Representing diversity
Immigrants made the United States stronger back in the day, and they still do
I was born and raised in Lawrence, Mass., the City of Immigrants—the nation’s first planned industrial city and home of the 1912 Bread and Roses labor strike. Back then, omnipresent textile mill owners banked on slashing wages, believing that those of different ethnic backgrounds would be unable to organize a resistance.
They were wrong then, and they are wrong now!
My tribe included Portuguese, Serbian, Puerto Rican, Irish, Italian, et al. Growing up, I heard ethnic languages being spoken in the homes of my friends. I remember nearby neighborhoods cast as slums, because they had Puerto Ricans living in rundown multistory flats once inhabited by Europeans in the heyday of the city’s industrial might. A might that peaked in the 1950s.

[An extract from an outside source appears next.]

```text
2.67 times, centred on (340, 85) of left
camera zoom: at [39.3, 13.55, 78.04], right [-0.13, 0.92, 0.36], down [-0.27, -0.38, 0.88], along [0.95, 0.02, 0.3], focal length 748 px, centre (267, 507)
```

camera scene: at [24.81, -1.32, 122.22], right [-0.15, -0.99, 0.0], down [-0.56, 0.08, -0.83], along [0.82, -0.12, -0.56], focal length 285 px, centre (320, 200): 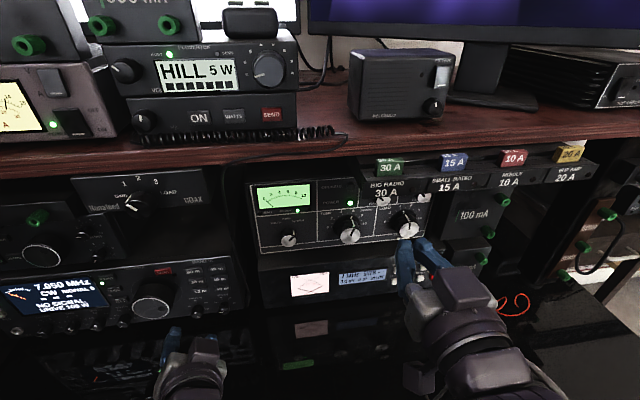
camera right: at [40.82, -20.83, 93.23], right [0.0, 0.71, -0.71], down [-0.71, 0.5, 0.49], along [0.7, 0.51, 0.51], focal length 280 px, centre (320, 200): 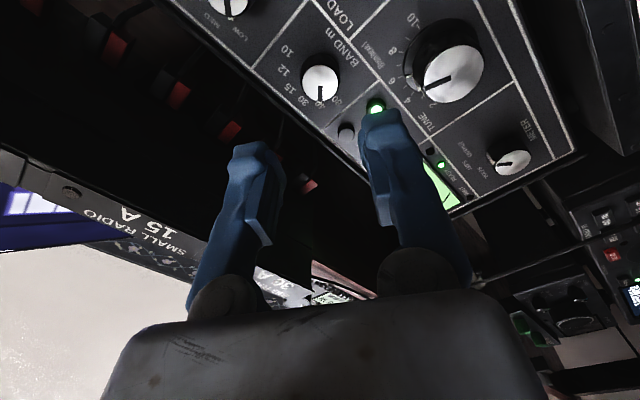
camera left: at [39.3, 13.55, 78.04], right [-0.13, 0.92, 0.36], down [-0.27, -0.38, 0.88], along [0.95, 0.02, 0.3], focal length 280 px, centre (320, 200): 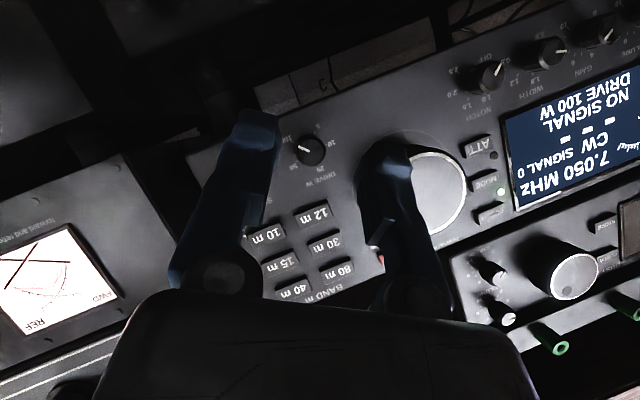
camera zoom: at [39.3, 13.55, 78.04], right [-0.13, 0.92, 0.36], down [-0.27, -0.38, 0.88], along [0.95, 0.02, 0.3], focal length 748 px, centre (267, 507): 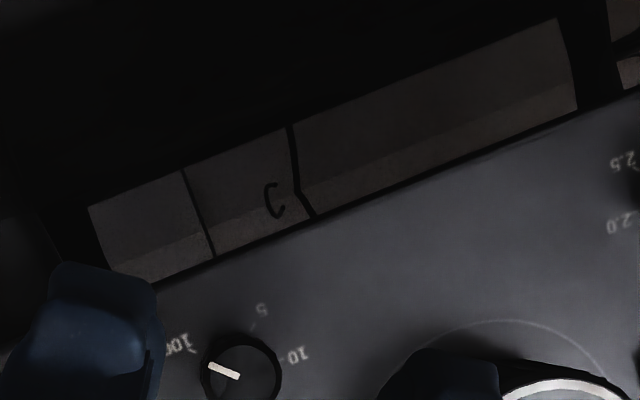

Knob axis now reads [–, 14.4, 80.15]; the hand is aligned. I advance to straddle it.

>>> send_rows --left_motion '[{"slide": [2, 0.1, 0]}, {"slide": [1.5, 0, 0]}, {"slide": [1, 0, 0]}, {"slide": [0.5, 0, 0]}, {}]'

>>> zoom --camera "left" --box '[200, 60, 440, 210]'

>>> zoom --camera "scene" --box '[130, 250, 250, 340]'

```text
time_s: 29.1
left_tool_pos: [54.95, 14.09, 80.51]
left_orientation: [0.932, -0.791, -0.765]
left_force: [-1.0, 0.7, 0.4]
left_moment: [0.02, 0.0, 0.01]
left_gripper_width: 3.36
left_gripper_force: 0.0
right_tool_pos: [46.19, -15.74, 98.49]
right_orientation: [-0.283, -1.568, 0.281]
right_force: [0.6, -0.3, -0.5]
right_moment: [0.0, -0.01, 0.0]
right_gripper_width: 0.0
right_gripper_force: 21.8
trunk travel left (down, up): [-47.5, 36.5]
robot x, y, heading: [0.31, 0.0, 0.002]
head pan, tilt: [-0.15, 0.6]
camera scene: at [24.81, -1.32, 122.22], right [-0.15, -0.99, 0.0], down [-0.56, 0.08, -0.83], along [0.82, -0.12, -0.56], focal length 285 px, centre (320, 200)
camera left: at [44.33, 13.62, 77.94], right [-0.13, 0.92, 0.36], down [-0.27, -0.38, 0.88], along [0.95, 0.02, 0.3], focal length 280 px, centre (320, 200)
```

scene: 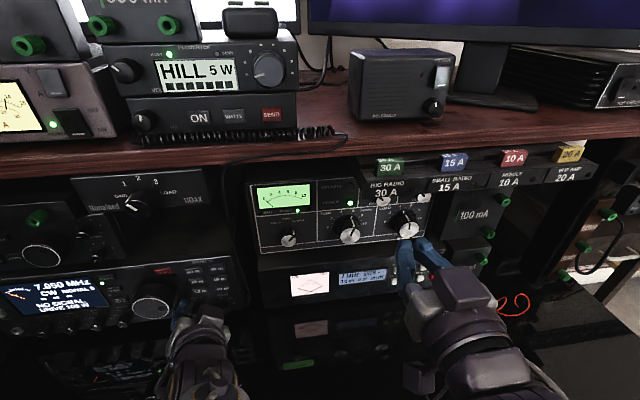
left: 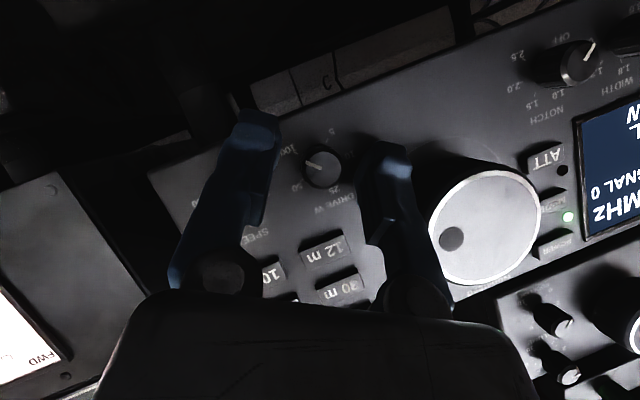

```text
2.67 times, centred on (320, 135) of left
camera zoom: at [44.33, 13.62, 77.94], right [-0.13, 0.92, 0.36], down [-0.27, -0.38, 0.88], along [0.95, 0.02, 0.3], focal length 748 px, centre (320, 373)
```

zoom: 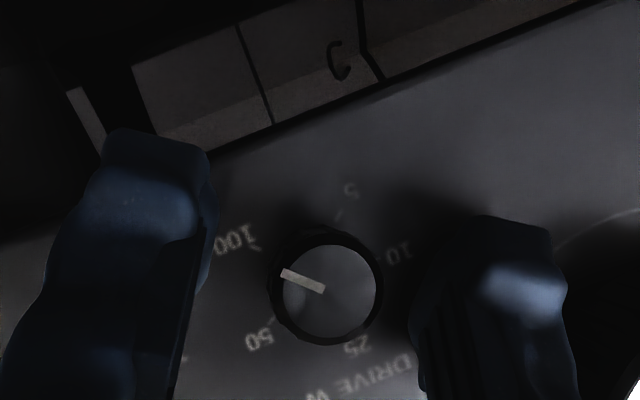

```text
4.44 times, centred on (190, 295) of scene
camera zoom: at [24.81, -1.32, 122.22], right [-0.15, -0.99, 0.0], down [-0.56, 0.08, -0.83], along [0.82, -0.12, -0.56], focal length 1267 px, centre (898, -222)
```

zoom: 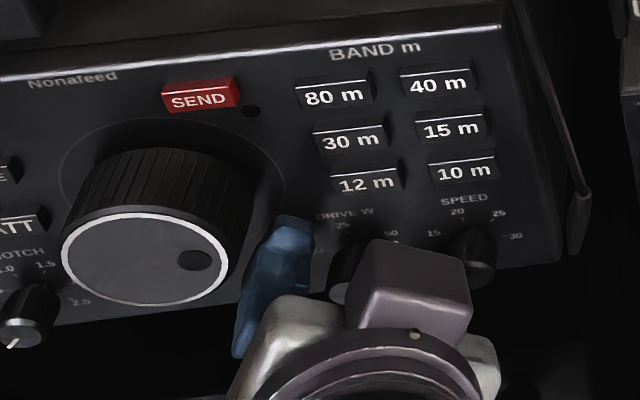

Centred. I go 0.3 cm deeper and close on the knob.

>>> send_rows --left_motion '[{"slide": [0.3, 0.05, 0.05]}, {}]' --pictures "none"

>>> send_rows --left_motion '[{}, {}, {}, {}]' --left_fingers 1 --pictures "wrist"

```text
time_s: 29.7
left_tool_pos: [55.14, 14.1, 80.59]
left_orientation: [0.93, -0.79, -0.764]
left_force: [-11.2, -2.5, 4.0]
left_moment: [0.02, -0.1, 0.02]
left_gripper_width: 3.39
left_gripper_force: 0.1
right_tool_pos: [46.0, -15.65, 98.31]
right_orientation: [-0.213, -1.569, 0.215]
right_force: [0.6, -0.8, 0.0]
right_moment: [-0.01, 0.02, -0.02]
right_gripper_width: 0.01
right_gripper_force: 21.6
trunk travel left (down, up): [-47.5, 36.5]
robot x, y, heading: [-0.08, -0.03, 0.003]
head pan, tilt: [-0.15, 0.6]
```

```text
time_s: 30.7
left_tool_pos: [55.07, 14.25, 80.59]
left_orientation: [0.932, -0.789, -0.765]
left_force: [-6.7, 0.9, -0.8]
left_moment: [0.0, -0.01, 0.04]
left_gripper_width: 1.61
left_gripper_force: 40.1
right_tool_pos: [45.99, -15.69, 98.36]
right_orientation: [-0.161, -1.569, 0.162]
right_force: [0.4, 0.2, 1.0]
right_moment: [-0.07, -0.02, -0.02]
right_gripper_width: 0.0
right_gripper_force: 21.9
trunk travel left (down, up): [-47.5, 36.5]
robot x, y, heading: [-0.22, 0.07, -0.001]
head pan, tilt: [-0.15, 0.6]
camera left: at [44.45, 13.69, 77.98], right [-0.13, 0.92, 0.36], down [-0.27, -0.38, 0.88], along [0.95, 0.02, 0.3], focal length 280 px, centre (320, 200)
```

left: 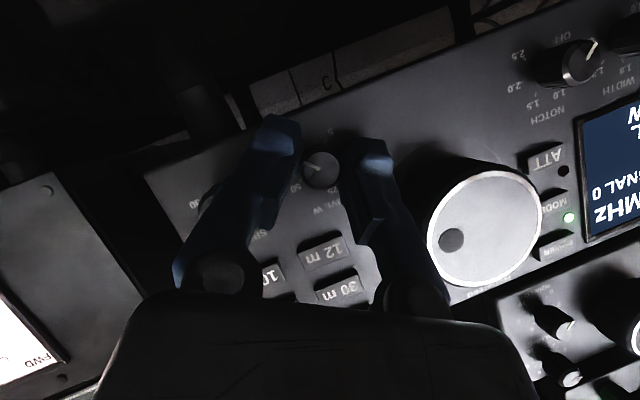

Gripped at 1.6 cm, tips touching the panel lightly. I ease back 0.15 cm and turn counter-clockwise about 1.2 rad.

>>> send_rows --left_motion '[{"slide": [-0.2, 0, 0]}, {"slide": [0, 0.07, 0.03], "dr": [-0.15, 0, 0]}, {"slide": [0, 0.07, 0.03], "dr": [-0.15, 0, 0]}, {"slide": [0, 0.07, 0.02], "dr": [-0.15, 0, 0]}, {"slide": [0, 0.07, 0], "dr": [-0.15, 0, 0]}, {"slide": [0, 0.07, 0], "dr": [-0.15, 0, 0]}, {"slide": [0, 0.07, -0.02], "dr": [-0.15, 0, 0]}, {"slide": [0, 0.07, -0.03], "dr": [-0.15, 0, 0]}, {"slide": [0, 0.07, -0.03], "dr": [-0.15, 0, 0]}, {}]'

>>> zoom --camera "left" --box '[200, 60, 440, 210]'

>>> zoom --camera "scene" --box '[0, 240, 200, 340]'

The Puerto Ricans were wrongly accused of having been the source of all that ailed the city. In reality, the textile jobs were moving overseas along with the prosperity that once flourished, and Puerto Ricans just happened to be the newcomers.

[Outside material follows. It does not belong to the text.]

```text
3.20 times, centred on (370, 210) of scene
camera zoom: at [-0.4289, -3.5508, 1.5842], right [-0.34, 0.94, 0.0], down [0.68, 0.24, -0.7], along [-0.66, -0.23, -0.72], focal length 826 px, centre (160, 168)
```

I was proud to learn in my middle school days that America had the world’s largest unsecured borders by a wide margin, and I remember raising my hand with the correct answer when asked what the greatest resource is within any nation.

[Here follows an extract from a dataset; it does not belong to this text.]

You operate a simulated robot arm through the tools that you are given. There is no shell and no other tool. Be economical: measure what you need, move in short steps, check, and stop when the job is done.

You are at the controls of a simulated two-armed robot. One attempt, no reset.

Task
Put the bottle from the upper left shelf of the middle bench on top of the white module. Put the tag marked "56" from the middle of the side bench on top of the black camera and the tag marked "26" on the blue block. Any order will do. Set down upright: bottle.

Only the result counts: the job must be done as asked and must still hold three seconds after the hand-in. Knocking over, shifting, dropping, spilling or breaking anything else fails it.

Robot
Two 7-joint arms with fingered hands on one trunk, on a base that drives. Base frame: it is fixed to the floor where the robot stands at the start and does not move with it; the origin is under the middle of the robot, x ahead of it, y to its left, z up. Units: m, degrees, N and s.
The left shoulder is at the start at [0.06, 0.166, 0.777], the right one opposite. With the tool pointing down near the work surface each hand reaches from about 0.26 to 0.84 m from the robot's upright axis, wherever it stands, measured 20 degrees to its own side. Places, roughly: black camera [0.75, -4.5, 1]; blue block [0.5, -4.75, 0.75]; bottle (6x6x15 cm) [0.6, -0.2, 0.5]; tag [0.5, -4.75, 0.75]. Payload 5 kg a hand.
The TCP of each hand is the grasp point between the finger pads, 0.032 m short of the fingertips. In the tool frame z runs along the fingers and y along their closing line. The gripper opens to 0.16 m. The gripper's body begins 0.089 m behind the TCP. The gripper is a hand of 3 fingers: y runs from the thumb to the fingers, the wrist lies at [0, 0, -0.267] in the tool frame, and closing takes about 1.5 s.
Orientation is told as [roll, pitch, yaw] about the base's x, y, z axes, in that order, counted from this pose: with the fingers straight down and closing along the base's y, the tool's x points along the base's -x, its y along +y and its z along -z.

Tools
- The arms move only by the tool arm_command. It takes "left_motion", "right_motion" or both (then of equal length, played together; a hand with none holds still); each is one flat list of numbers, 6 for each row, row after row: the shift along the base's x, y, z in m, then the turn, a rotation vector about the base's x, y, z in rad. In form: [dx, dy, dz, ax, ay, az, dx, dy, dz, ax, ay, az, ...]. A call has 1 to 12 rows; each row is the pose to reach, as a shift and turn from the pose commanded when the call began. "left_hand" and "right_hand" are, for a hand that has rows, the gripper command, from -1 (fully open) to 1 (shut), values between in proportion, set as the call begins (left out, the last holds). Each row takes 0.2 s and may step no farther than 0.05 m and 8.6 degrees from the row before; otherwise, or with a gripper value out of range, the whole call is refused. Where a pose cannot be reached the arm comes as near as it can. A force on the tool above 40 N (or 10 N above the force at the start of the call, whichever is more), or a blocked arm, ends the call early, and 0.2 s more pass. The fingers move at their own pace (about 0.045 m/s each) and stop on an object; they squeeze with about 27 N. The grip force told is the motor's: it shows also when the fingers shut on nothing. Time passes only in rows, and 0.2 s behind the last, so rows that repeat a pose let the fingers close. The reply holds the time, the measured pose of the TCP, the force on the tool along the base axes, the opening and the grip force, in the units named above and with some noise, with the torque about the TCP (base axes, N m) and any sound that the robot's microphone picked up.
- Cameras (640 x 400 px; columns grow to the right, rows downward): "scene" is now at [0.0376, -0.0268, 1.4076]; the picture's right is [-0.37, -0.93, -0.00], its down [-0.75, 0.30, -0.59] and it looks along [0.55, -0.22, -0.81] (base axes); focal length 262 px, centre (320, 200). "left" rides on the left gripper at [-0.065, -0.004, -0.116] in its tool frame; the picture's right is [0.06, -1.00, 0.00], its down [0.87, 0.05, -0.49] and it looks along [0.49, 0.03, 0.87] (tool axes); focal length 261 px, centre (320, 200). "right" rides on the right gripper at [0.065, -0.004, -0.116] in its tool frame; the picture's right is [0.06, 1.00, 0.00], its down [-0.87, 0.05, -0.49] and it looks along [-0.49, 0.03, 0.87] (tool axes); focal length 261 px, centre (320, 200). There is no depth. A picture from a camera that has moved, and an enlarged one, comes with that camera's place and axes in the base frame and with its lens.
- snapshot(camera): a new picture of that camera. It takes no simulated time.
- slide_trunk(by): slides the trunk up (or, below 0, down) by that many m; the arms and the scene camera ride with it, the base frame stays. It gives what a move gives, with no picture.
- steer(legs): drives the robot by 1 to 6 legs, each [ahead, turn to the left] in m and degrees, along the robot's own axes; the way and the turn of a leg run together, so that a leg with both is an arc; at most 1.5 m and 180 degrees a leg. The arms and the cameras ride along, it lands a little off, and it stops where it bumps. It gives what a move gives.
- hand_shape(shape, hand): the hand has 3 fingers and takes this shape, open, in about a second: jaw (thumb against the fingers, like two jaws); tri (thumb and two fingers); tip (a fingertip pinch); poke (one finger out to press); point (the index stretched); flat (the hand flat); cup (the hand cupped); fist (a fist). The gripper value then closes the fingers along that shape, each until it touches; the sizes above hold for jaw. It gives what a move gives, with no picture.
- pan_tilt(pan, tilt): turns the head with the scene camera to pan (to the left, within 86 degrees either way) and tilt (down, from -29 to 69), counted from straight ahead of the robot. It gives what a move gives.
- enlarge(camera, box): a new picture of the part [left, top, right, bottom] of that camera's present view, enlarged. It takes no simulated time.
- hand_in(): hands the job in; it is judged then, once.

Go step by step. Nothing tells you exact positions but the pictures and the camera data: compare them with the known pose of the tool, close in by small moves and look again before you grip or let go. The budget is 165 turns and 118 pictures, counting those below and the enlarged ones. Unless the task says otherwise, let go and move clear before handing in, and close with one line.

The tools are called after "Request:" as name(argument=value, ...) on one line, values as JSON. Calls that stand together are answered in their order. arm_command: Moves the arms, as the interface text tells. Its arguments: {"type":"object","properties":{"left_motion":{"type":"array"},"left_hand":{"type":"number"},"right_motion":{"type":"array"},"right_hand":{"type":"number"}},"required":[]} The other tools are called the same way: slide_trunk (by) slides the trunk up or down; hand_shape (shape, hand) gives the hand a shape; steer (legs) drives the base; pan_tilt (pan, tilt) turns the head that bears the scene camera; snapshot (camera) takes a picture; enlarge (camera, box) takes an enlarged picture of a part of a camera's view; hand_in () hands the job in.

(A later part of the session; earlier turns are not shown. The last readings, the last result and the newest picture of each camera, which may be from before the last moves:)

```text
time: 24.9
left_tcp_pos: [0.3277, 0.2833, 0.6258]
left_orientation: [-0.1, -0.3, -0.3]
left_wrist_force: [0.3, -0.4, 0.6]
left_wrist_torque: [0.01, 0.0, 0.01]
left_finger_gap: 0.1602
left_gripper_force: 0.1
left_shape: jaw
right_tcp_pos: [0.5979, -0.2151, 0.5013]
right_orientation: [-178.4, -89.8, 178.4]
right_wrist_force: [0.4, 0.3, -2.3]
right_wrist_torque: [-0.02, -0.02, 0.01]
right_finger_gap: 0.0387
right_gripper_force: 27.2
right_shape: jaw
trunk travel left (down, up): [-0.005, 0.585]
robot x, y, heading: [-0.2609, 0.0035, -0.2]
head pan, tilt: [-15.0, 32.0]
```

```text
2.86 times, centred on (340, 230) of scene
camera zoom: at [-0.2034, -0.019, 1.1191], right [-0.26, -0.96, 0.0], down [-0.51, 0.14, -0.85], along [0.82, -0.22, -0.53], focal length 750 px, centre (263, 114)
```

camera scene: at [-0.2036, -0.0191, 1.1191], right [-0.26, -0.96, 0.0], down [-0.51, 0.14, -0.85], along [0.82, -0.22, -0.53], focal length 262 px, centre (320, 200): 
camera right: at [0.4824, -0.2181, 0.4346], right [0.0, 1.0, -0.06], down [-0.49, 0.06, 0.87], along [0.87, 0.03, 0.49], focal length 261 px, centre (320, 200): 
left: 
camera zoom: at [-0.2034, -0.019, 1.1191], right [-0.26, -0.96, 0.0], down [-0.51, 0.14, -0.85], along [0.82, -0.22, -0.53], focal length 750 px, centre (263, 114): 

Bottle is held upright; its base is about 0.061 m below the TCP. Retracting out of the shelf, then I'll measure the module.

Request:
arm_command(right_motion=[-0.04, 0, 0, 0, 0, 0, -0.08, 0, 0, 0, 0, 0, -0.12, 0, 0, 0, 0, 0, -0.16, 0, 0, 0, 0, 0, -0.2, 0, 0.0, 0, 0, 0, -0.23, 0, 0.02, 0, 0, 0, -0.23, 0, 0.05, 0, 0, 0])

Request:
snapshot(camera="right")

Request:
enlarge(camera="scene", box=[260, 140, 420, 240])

It was people then, and it’s people now.
Fast-forward to central Florida, late September 2016, in Trump Land without a Hillary sign in sight.
I was having breakfast with my niece by marriage and my soon-to-be daughter-in-law. They shared with me how they became citizens. My daughter-in-law’s dad, from Mexico, entered our county twice before gaining a foothold on the East Coast and raising a family. My niece had a similar story of a dad who fled Cuba on a raft. He, too, raised a loving and caring family, including my niece, who is a medical professional at Johns Hopkins Hospital in Baltimore, Md.
Immigrants made us strong then, and they make us strong now.
Our hearts beat as one when we learn, live and play together in diverse communities rich in pride of one’s heritage.